§ **EXCERPT PROVIDED**:
-- Start --
“Schooling the World”: The Myth of Progress?
Recently, for a graduate level class Globalization and Curriculum Implications, I was required to watch a documentary titled “Schooling the World: The White Man’s Last Burden”. Given the class discussion that spurred from the viewing of this film and the tumultuous feelings that it incited within many of my classmates, I felt compelled to share this documentary with the educational community to hopefully to start a conversation around some of the key themes and points that it raises.
A recurring question that appears on the website promoting the film is “If you wanted to destroy a culture, where would you start?…With the children.” The core premise is that formal mass education, as we know it, is destroying the last independent and sustainable indigenous cultures around the world by indoctrinating the young people of these cultures into being members of a global consumer society. Further, the film’s tagline “The White Man’s Last Burden” brings to light the, often taken for granted, air of superiority that underlies the mission of mostly white, Western nations that are deemed “developed” to carry out education aid projects in developing nations in order to bring them a “better life” and lead them out of poverty. The spread of formal mass education has not, however, led to lifting the developing world up out of poverty, and the documentary highlights that it would take four planet Earths for the entire world to consume at Western levels rendering much of the “promises” of formal mass education merely an illusion.
What make these realities particularly disheartening are a few facts that the documentary stresses. First, that governments are acutely aware that education can serve as a tool of control. For example, in the 19th century, Native American children were forced into government boarding schools, and a founder of one of these schools quoted its mission as being “to civilize the Indians…immerse them in our civilization, and when we get them under…hold them there until they are thoroughly soaked.  A commencement speaker for this school proclaimed “let all that is Indian within you die.” Further, the filmmakers cite the hierarchy of values that is imposed by formal education. They talk about an experience common today of traveling into indigenous communities to talk to elders about traditional knowledge and practices, only to have these elders refuse to provide their insight on the grounds that they are not “educated,” or they defer to their children who have now completed formal education to some level. 
Not far in the past there were approximately six thousand languages spoken on earth, but today half of these languages are not being taught to children as English is strictly enforced in many schools as the language that rules so many facets of the world. On the grounds of being economically competitive, a particular type of student and subsequently human being is cultivated within the walls of formal mass schooling that destroys human individuality in the process of training students for scarce jobs in an urban consumer environment. Parents cite heartache over the breaking up of their families as they send their children away or see their children moving away with their own children in search of better schooling. 
Given that my program of study is Comparative and International Education, my classmates are from very diverse backgrounds. Some are from the United States or of Western origins and are teaching abroad in various settings such as international schools, others are interested in education policy or international development, while others still are teachers within their country of origin. Regardless of background, each student had a very similar reaction of both being saddened, overwhelmed, and angry at the ways in which formal mass schooling is impacting so many people all over the world. Further it really led everyone to question and to think about his or her role in this process.
-- End --
§ **DATASET EXTRACT**:
-- Start --
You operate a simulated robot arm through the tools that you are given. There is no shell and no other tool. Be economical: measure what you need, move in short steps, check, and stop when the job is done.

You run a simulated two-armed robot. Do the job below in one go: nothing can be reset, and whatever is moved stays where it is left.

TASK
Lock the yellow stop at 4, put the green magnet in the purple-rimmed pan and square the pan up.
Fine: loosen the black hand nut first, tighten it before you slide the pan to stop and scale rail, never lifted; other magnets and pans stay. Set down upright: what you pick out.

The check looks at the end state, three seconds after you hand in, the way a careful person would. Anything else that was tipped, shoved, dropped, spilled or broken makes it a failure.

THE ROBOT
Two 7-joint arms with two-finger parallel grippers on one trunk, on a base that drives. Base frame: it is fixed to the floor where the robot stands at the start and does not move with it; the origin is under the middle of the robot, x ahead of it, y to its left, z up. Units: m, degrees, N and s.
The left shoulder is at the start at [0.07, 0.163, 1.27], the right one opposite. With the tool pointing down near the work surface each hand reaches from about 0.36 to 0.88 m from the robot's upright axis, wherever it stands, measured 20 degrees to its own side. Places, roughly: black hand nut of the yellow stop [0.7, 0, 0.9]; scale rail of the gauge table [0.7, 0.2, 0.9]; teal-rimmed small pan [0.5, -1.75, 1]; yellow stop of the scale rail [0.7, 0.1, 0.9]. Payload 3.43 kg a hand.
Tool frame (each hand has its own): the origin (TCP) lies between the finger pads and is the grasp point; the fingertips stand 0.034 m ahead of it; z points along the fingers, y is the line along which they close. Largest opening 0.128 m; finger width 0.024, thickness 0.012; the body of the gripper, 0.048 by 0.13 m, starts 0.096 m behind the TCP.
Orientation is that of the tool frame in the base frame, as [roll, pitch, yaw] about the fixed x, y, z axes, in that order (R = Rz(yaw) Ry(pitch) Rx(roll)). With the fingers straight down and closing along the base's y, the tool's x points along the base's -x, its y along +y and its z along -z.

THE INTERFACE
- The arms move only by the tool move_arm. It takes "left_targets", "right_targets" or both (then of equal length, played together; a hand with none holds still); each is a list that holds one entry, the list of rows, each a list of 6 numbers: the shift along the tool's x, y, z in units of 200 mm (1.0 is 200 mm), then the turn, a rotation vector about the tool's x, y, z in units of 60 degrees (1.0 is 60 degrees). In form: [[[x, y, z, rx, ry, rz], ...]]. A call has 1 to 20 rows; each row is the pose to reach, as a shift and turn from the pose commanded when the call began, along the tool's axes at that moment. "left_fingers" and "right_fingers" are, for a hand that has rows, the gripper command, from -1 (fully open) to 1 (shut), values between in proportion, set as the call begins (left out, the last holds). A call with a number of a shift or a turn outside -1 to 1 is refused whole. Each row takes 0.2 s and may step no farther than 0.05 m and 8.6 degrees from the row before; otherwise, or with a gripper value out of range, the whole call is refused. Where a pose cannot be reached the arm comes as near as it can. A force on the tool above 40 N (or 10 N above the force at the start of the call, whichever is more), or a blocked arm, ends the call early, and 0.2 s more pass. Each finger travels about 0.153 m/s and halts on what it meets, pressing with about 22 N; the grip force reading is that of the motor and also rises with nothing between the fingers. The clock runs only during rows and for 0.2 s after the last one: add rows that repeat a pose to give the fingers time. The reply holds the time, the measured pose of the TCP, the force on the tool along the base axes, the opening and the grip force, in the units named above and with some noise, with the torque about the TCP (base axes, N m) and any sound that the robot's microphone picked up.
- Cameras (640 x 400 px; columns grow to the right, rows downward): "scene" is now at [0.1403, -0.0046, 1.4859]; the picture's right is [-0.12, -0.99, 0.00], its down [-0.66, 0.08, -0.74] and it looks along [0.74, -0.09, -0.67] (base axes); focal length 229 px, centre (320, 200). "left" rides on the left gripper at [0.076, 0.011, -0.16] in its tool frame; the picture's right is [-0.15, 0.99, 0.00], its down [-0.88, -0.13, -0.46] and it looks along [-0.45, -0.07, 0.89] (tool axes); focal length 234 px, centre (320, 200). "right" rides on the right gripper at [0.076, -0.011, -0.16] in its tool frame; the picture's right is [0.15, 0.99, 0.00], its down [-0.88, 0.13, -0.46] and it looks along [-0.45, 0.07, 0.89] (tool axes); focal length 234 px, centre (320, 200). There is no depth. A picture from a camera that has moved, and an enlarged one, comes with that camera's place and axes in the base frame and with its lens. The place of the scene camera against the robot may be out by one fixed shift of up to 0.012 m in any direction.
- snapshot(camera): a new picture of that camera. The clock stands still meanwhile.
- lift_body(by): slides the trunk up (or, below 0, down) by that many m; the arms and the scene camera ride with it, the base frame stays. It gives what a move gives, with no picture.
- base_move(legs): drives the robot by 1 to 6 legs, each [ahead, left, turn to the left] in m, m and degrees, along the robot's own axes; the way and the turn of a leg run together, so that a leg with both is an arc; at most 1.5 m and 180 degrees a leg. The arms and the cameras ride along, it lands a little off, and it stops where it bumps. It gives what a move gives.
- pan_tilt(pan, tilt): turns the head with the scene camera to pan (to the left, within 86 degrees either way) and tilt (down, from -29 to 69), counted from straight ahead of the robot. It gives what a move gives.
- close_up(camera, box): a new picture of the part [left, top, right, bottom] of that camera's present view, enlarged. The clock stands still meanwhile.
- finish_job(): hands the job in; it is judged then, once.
-- End --
§ **REQUIRED TASKS**:
a – Only the lines from the one containing "Orientation is that" through the one containing "THE INTERFACE" are to be extracted, exactly as they appear, with both ends included. Format them as a two-column Markdown table, ID for the number and String for the line, without blank lines.
b – Continue the excerpt provided from where it stops.

§ **ANSWERS TO EACH TASK**:
a –
| ID | String |
|---|---|
| 1 | Orientation is that of the tool frame in the base frame, as [roll, pitch, yaw] about the fixed x, y, z axes, in that order (R = Rz(yaw) Ry(pitch) Rx(roll)). With the fingers straight down and closing along the base's y, the tool's x points along the base's -x, its y along +y and its z along -z. |
| 2 | THE INTERFACE |

b –
The most common criticism of this documentary by my classmates was that it brings to light many alarming and important points regarding how formal schooling is impacting people, communities, and our relationship with our planet, but it does very little by way of offering any points for action or change. I personally feel that while the film grounds its argument from the very beginning in an imperialistic view of education, giving the example of Native Americans in the United States, this dynamic is much less overt and much more complicated today. Formal mass education has become a deeply institutionalized part of daily life all over the world. It is no longer explicitly imposed on others as a means of control but, rather, is much more frequently willingly agreed to and accepted by those in indigenous or developing communities. Many of my classmates questioned why these people do not refuse or fight back, why they adhere to this model of formal mass schooling at the expense of their culture, traditions, family units, and their relationships with the environment. Why do they sacrifice their sustainable ways of life, their independence, for promises that largely continue to go unmet?
One of the central questions to the course for which this documentary was mandatory was “what gets taught in schools and who gets to decide.” I think the reason that so many people all over the world acquiesce to the idea of mass schooling as it has come to be known is because they do believe that on some level education can be used as a tool for good. The questions just posed of what gets taught and who gets to decide become of ever greater importance as we think of not whether we should rid the world of mass schooling completely, but of how we can allow it to exist and to grow in a way that is in harmony with the people that it serves, not in a way that destroys them. The first step, I believe, is for us to engage in a dialogue about how to disrupt the current conceptions and value systems regarding knowledge, learning, and the goals of education to allow for more inclusive definitions.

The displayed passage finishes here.